## Document section

--- Start ---

このように、固定用樹脂部よりも硬度の低い弾性体の使用により、固定用樹脂部の剥離等が効果的に抑制される。
【0020】
本発明の他の好ましい態様によれば、前記弾性体は、前記収束体と前記ハウジングの長手方向の内壁との間で、該内壁に沿って帯状に配置されている。
このように、帯状の形状の弾性体がハウジングの長手方向に沿って配置されることにより、固定用樹脂部の剥離等が効果的に抑制される。
【発明の効果】
【0021】
このような構成を有する本発明によれば、ハウジング自体の曲げ剛性を高めなくとも、固定用樹脂の剥離等を抑制することができる平型中空糸膜モジュールが提供される。

--- End ---

## Set problem A
Could you quote the document section from "このように、固定用樹脂部より" up to and including "糸膜モジュールが提供される。"?
## Set problem B
Carry the document section on from its last sentence.

## Data block
--- Start ---

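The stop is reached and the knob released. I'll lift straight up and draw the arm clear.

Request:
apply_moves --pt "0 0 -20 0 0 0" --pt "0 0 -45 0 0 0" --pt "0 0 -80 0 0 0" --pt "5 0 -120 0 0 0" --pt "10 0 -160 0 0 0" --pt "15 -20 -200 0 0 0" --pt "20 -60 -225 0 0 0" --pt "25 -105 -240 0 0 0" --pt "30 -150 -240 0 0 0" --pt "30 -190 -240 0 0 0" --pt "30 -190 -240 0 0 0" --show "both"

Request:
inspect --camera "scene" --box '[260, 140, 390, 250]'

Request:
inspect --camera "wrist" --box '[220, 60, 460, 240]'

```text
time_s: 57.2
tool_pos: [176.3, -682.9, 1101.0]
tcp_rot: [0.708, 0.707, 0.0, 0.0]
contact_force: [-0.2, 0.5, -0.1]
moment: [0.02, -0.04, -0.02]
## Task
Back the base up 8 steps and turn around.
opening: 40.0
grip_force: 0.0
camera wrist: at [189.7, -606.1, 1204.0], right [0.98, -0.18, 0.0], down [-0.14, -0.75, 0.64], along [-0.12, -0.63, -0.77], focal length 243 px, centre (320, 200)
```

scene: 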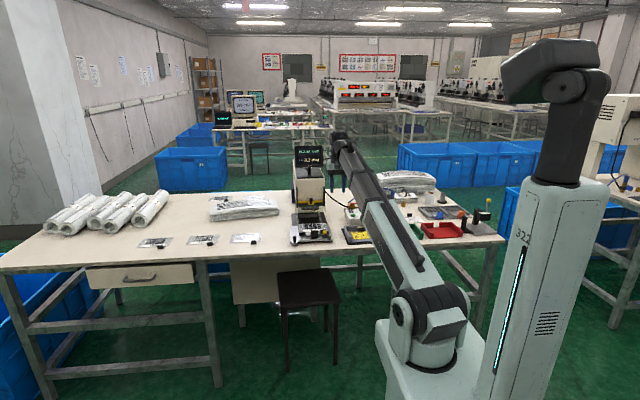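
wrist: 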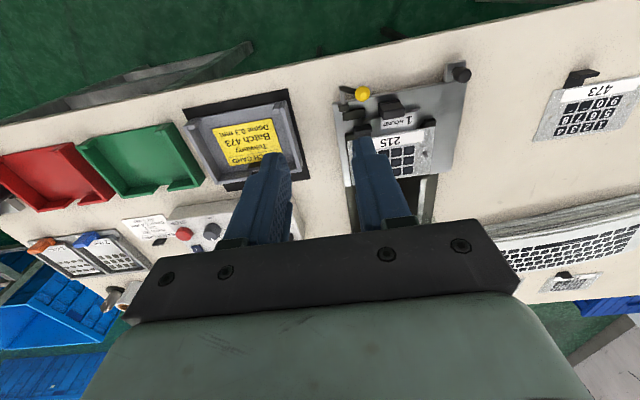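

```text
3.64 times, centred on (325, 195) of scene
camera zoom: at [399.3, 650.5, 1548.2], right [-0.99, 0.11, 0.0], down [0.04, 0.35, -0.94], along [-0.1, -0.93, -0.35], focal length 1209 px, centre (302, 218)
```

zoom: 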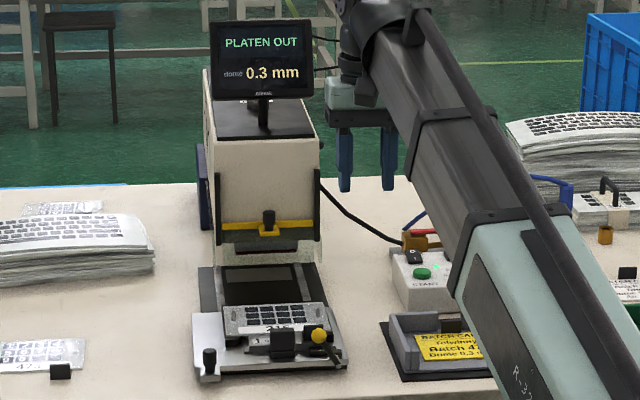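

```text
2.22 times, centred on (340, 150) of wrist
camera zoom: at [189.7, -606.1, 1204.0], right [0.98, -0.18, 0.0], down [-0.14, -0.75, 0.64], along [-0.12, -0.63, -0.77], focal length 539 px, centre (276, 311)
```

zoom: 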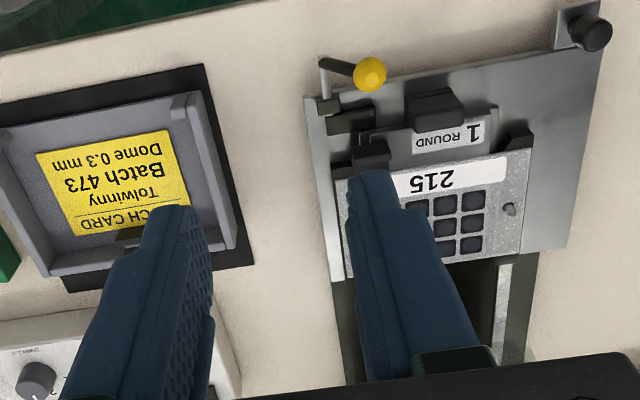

--- End ---

## Exercise answer A
このように、固定用樹脂部よりも硬度の低い弾性体の使用により、固定用樹脂部の剥離等が効果的に抑制される。
【0020】
本発明の他の好ましい態様によれば、前記弾性体は、前記収束体と前記ハウジングの長手方向の内壁との間で、該内壁に沿って帯状に配置されている。
このように、帯状の形状の弾性体がハウジングの長手方向に沿って配置されることにより、固定用樹脂部の剥離等が効果的に抑制される。
【発明の効果】
【0021】
このような構成を有する本発明によれば、ハウジング自体の曲げ剛性を高めなくとも、固定用樹脂の剥離等を抑制することができる平型中空糸膜モジュールが提供される。

## Exercise answer B
【発明を実施するための最良の形態】
【0022】
以下、添付の図面を参照して、本発明の好ましい実施形態の平型中空糸膜モジュール1の構成を説明する。図1は、本発明の好ましい実施形態の平型中空糸膜モジュール1の構成を示す概略的な斜視図であり、図2は図1のII−II線に沿った部分断面図であり、図3は図1のIII−III線に沿った部分断面図である。
【0023】
図1に示すように、本実施形態の中空糸膜モジュール1は、複数の中空糸膜2を細長い矩形状の横断面を有するように束ねた収束体3と、収束体3の端部が挿入されるための細長い開口を有する箱形のハウジング4とを上下に備えている。
【0024】
図2および図3から明らかなように、ハウジング4の内周には、階段状に寸法が減少する段差部4aが形成されている。図3に示されているように、収束体3の先端部は、収束体3を構成する各中空糸膜2の先端(開口端)が、段差部8aの高さ位置に達するようにハウジング4の開口からハウジング4内に差し込まれている。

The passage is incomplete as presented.